Your goal
Set down all of the data exactly as it appears.
═════ Provided data
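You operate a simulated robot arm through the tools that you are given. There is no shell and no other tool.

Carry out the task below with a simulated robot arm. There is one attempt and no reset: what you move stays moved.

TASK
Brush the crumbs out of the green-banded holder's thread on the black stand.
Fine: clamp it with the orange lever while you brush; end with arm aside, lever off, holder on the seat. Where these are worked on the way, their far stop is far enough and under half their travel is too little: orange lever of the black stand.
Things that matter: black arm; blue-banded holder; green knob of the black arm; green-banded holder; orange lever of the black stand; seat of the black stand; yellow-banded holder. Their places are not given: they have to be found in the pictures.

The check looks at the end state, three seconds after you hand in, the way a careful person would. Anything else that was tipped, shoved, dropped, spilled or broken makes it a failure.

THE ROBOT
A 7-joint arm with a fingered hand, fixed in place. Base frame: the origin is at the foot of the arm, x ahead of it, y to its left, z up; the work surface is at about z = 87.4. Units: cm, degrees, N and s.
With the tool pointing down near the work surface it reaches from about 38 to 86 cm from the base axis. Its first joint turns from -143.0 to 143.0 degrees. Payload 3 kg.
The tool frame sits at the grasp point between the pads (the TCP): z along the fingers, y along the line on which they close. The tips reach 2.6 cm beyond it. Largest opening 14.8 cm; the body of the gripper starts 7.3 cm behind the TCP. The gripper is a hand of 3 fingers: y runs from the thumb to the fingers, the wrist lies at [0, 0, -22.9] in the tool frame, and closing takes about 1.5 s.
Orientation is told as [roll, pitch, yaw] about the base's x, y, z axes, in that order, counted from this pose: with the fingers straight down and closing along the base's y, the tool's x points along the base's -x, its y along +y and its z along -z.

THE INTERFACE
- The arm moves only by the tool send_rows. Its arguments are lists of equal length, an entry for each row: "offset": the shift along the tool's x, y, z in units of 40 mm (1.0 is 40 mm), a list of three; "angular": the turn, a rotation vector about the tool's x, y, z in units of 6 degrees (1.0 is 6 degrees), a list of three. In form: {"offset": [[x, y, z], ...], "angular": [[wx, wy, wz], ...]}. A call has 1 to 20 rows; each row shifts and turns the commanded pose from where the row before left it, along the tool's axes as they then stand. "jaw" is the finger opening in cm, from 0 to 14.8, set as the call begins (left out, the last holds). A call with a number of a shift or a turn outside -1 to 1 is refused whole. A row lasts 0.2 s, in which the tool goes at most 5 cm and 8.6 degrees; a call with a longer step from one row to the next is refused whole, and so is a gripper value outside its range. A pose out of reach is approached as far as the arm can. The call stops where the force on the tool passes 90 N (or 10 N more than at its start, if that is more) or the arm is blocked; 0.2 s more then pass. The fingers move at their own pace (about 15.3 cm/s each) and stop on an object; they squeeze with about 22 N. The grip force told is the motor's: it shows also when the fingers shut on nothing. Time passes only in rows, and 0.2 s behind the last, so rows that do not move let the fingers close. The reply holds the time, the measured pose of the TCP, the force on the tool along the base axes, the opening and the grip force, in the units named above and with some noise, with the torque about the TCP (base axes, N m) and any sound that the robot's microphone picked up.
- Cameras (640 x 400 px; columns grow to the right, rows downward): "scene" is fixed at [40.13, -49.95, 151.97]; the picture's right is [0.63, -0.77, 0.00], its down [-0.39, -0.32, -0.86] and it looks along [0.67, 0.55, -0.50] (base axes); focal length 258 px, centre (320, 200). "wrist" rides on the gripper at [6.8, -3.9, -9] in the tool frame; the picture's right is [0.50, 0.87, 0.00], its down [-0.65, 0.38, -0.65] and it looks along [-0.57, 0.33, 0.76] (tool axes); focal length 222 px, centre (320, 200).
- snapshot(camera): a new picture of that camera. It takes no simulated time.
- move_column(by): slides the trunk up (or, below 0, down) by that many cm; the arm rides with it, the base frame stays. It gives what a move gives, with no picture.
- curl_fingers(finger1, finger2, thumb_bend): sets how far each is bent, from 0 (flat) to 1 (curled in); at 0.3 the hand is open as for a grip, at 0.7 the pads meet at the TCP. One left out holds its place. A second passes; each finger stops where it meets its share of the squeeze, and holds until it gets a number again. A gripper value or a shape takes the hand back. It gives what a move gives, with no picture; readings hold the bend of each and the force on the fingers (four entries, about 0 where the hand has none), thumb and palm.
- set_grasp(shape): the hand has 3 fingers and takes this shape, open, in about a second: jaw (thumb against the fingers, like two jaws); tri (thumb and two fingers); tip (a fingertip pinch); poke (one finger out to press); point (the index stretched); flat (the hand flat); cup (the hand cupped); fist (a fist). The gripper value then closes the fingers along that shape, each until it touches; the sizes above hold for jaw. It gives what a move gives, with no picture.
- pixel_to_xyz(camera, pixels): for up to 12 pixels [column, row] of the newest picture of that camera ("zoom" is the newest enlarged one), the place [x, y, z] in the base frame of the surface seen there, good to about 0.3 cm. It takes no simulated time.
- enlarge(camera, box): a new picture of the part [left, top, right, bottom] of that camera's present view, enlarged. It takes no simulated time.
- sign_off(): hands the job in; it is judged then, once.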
══════════
Exercise output
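You operate a simulated robot arm through the tools that you are given. There is no shell and no other tool.

Carry out the task below with a simulated robot arm. There is one attempt and no reset: what you move stays moved.

TASK
Brush the crumbs out of the green-banded holder's thread on the black stand.
Fine: clamp it with the orange lever while you brush; end with arm aside, lever off, holder on the seat. Where these are worked on the way, their far stop is far enough and under half their travel is too little: orange lever of the black stand.
Things that matter: black arm; blue-banded holder; green knob of the black arm; green-banded holder; orange lever of the black stand; seat of the black stand; yellow-banded holder. Their places are not given: they have to be found in the pictures.

The check looks at the end state, three seconds after you hand in, the way a careful person would. Anything else that was tipped, shoved, dropped, spilled or broken makes it a failure.

THE ROBOT
A 7-joint arm with a fingered hand, fixed in place. Base frame: the origin is at the foot of the arm, x ahead of it, y to its left, z up; the work surface is at about z = 87.4. Units: cm, degrees, N and s.
With the tool pointing down near the work surface it reaches from about 38 to 86 cm from the base axis. Its first joint turns from -143.0 to 143.0 degrees. Payload 3 kg.
The tool frame sits at the grasp point between the pads (the TCP): z along the fingers, y along the line on which they close. The tips reach 2.6 cm beyond it. Largest opening 14.8 cm; the body of the gripper starts 7.3 cm behind the TCP. The gripper is a hand of 3 fingers: y runs from the thumb to the fingers, the wrist lies at [0, 0, -22.9] in the tool frame, and closing takes about 1.5 s.
Orientation is told as [roll, pitch, yaw] about the base's x, y, z axes, in that order, counted from this pose: with the fingers straight down and closing along the base's y, the tool's x points along the base's -x, its y along +y and its z along -z.

THE INTERFACE
- The arm moves only by the tool send_rows. Its arguments are lists of equal length, an entry for each row: "offset": the shift along the tool's x, y, z in units of 40 mm (1.0 is 40 mm), a list of three; "angular": the turn, a rotation vector about the tool's x, y, z in units of 6 degrees (1.0 is 6 degrees), a list of three. In form: {"offset": [[x, y, z], ...], "angular": [[wx, wy, wz], ...]}. A call has 1 to 20 rows; each row shifts and turns the commanded pose from where the row before left it, along the tool's axes as they then stand. "jaw" is the finger opening in cm, from 0 to 14.8, set as the call begins (left out, the last holds). A call with a number of a shift or a turn outside -1 to 1 is refused whole. A row lasts 0.2 s, in which the tool goes at most 5 cm and 8.6 degrees; a call with a longer step from one row to the next is refused whole, and so is a gripper value outside its range. A pose out of reach is approached as far as the arm can. The call stops where the force on the tool passes 90 N (or 10 N more than at its start, if that is more) or the arm is blocked; 0.2 s more then pass. The fingers move at their own pace (about 15.3 cm/s each) and stop on an object; they squeeze with about 22 N. The grip force told is the motor's: it shows also when the fingers shut on nothing. Time passes only in rows, and 0.2 s behind the last, so rows that do not move let the fingers close. The reply holds the time, the measured pose of the TCP, the force on the tool along the base axes, the opening and the grip force, in the units named above and with some noise, with the torque about the TCP (base axes, N m) and any sound that the robot's microphone picked up.
- Cameras (640 x 400 px; columns grow to the right, rows downward): "scene" is fixed at [40.13, -49.95, 151.97]; the picture's right is [0.63, -0.77, 0.00], its down [-0.39, -0.32, -0.86] and it looks along [0.67, 0.55, -0.50] (base axes); focal length 258 px, centre (320, 200). "wrist" rides on the gripper at [6.8, -3.9, -9] in the tool frame; the picture's right is [0.50, 0.87, 0.00], its down [-0.65, 0.38, -0.65] and it looks along [-0.57, 0.33, 0.76] (tool axes); focal length 222 px, centre (320, 200).
- snapshot(camera): a new picture of that camera. It takes no simulated time.
- move_column(by): slides the trunk up (or, below 0, down) by that many cm; the arm rides with it, the base frame stays. It gives what a move gives, with no picture.
- curl_fingers(finger1, finger2, thumb_bend): sets how far each is bent, from 0 (flat) to 1 (curled in); at 0.3 the hand is open as for a grip, at 0.7 the pads meet at the TCP. One left out holds its place. A second passes; each finger stops where it meets its share of the squeeze, and holds until it gets a number again. A gripper value or a shape takes the hand back. It gives what a move gives, with no picture; readings hold the bend of each and the force on the fingers (four entries, about 0 where the hand has none), thumb and palm.
- set_grasp(shape): the hand has 3 fingers and takes this shape, open, in about a second: jaw (thumb against the fingers, like two jaws); tri (thumb and two fingers); tip (a fingertip pinch); poke (one finger out to press); point (the index stretched); flat (the hand flat); cup (the hand cupped); fist (a fist). The gripper value then closes the fingers along that shape, each until it touches; the sizes above hold for jaw. It gives what a move gives, with no picture.
- pixel_to_xyz(camera, pixels): for up to 12 pixels [column, row] of the newest picture of that camera ("zoom" is the newest enlarged one), the place [x, y, z] in the base frame of the surface seen there, good to about 0.3 cm. It takes no simulated time.
- enlarge(camera, box): a new picture of the part [left, top, right, bottom] of that camera's present view, enlarged. It takes no simulated time.
- sign_off(): hands the job in; it is judged then, once.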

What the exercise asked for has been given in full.